These are interesting times for blockchain entrepreneurs. Viewed from one perspective the associated technologies are rarely out of the news. We hear a lot about cryptocurrencies, mostly about their investment prospects and the dangers of hype or fraud. Meanwhile, the eye-watering prices paid for a select group of digital artworks have ensured the term “non-fungible token” has also become increasingly familiar. Those of a more technical disposition may also be talking knowledgeably about the transformative role distributed ledgers will play in transforming processes across a range of industries.
But despite all this, it’s probably true to say that most of us would struggle to describe how all these variations on the blockchain theme are affecting our lives. NFTs – from high-priced works of art to more utilitarian marketing tools – tend to be the playthings of relatively few early adopting enthusiasts or collectors. Crypto investment and usage are certainly widespread but not yet mainstream. And if blockchain is being adopted by industries such as banking and insurance to introduce new processes, then it’s a revolution that’s not particularly visible.
That may change. According to some analysts, the next big stage in the evolution of the Internet will be the arrival of Web3. Put simply – and to be honest, it isn’t really that simple – the third-generation internet will move away from a centralized model that is said to favor “big tech” towards a much more decentralized model powered in large part by blockchain technologies.
If that vision of the internet proves to be correct, then there will be opportunities for blockchain entrepreneurs. What will those opportunities actually look like? Well, the London division of global investor and accelerator operator Techstars might be able to provide a partial answer.
Techstars London has partnered with blockchain development platform operator, Polygon to offer a 13-week accelerator program, with a specific focus on Web3 and its enabling technologies. Following similar programs in Seattle and Dublin, the London accelerator will be open for applications from August 29.
So why is now a good time to focus on Web3? When I spoke to Techstars London Managing Director, Saalim Chowdhury, I was keen to find out.
In Chowdhury’s view, London has an opportunity to become a global hub for Web3 development. But that begs a question. How big a thing will Web3 actually be? With the likes of Elon Musk and Jack Dorsey expressing their skepticism in recent tweets, there is a feeling in some quarters that the brave new internet is more hype than reality. Others disagree strongly
And as Chowdhury sees it, the arrival of Web3 will pave the way for new business models. “Web3 is not a product. It is about architecture. It’s a way to deliver services,” he says.
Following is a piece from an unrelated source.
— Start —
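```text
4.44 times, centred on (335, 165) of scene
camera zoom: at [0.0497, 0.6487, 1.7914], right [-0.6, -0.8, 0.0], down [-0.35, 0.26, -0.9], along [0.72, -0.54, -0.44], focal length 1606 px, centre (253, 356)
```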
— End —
And in that regard, blockchain and its associated innovations around crypto-currencies and tokens represent the foundational technologies for the new internet. “At the moment, they are not hitting 1% of what they will do.” In the future, he says, Web3 will be embedded in just about everything we do.
A Product And Customers
What is Techstars looking for from applicants to the program?
The general rule of thumb is that members of Techstars’ London cohorts come to the party with a product and hopefully a customer or two. In that respect, the ideal is that there has already been some degree of validation. Techstars London also wants to see a team – and preferably a diverse one.
Beyond that, there’s quite a high degree of flexibility. As Chowdhury explains, candidates might be currently working in the Web2 arena but seeking ways of moving into Web3. Equally, though, they could already be working on next-generation products or technologies.
A Willingness to Pivot
But the startup that goes in may not look the same as the business that emerges at the end of the program. “In the last cohort, 3 companies pivoted and 7 emerged with different revenue models,” says Chowdhury.
To that end, the accelerator is also looking for founders who are willing to adapt. “We are looking for people who are open-minded, with a willingness to learn and an openness to quizzing. Intellectual elasticity is a phrase I use a lot,” says Chowdhury.
Techstars London specializes in one-to-one mentoring within its accelerators but the program is carefully structured with the first month focused on building a product that customers want and the second providing help with identifying markets and developing growth strategies. Month three homes in on revenues and fundraising.
So what comes out at the end? Well from the Techstars point of view it provides an opportunity to explore the potential of Web3. “Our founders will help us identify the use cases,” says Chowdhury.
But what about the outcome for the founders and their teams? “A good outcome is that companies have a product that customers want and a well-balanced business.
Will game changing business models emerge? We’ll have to wait and see.